> STATED PROBLEM: Find the lines that contain the word "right" and copy each one.

[START DATA SEGMENT]

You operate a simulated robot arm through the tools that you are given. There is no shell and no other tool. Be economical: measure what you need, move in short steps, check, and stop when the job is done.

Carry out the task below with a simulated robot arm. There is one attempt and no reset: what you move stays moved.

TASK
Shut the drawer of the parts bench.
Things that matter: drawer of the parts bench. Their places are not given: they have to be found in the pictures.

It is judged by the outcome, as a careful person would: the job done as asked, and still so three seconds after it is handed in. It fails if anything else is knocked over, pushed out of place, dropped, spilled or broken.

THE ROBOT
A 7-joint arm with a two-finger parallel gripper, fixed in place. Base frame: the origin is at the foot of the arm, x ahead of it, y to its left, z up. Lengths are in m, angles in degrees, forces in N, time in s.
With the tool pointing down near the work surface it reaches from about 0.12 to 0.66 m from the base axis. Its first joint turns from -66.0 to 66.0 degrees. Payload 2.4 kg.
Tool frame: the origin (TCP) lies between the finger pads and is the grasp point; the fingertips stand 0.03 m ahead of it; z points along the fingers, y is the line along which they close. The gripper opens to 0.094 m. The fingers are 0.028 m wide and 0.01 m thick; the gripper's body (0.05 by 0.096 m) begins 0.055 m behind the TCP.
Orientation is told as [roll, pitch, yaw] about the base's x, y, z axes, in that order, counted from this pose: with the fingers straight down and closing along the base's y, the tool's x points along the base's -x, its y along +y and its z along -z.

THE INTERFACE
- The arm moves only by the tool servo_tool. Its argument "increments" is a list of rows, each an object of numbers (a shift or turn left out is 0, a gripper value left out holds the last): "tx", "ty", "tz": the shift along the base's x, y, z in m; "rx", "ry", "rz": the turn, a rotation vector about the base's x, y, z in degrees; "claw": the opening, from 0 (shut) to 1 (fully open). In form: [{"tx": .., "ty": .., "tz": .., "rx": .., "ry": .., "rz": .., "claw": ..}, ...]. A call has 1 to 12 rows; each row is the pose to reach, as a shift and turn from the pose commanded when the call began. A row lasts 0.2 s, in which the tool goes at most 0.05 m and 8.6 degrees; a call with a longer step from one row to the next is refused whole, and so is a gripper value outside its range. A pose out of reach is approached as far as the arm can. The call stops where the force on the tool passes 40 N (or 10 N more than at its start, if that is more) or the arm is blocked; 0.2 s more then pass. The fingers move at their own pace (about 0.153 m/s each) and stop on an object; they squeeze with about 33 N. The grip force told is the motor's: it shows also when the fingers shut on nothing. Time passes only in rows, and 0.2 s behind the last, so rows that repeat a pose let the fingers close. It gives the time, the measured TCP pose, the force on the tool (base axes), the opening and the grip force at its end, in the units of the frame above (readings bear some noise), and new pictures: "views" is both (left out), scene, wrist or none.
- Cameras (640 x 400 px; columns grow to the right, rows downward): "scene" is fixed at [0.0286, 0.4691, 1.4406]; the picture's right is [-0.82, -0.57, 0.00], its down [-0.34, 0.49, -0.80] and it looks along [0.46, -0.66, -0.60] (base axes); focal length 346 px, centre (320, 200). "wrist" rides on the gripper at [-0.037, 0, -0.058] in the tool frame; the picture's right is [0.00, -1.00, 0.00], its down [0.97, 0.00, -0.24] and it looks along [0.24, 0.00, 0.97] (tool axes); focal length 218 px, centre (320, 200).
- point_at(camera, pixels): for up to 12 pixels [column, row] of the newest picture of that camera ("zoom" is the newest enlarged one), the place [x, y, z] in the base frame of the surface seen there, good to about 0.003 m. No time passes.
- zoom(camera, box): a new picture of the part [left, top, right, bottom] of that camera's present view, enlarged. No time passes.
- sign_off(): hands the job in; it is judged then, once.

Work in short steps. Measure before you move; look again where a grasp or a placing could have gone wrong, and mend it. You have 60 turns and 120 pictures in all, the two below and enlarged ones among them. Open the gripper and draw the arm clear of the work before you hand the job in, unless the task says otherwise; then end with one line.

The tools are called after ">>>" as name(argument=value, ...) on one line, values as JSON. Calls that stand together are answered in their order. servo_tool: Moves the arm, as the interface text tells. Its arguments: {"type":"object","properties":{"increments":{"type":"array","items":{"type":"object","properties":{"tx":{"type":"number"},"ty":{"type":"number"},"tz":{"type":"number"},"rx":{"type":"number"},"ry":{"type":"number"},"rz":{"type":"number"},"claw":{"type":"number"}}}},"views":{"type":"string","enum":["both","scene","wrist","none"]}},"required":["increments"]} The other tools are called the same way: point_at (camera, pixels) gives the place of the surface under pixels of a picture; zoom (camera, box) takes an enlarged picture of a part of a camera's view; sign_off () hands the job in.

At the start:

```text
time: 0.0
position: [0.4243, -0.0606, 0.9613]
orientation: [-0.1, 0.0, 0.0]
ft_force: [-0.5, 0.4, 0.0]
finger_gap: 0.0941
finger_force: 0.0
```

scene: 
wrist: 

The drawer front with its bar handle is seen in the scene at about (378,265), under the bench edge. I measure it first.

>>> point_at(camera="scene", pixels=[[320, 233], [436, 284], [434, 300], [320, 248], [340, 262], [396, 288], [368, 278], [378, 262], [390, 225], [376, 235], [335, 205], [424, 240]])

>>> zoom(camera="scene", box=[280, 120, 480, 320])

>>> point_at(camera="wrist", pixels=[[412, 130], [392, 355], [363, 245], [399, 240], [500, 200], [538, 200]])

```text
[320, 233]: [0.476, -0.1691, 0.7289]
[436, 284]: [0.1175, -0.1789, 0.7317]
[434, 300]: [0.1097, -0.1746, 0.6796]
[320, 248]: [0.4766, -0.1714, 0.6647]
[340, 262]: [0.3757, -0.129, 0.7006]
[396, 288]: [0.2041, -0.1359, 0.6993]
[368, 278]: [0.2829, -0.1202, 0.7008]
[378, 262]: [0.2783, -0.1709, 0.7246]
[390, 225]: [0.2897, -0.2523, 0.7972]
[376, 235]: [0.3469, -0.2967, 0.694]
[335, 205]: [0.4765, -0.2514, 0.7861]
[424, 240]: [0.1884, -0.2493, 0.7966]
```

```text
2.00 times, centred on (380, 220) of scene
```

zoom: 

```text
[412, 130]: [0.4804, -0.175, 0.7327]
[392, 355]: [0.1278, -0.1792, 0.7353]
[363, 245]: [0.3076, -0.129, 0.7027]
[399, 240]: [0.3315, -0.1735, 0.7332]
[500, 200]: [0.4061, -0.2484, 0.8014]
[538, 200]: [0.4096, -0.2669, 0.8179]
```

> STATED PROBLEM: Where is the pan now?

[END DATA SEGMENT]

> RESPONSE:
- Cameras (640 x 400 px; columns grow to the right, rows downward): "scene" is fixed at [0.0286, 0.4691, 1.4406]; the picture's right is [-0.82, -0.57, 0.00], its down [-0.34, 0.49, -0.80] and it looks along [0.46, -0.66, -0.60] (base axes); focal length 346 px, centre (320, 200). "wrist" rides on the gripper at [-0.037, 0, -0.058] in the tool frame; the picture's right is [0.00, -1.00, 0.00], its down [0.97, 0.00, -0.24] and it looks along [0.24, 0.00, 0.97] (tool axes); focal length 218 px, centre (320, 200).
- zoom(camera, box): a new picture of the part [left, top, right, bottom] of that camera's present view, enlarged. No time passes.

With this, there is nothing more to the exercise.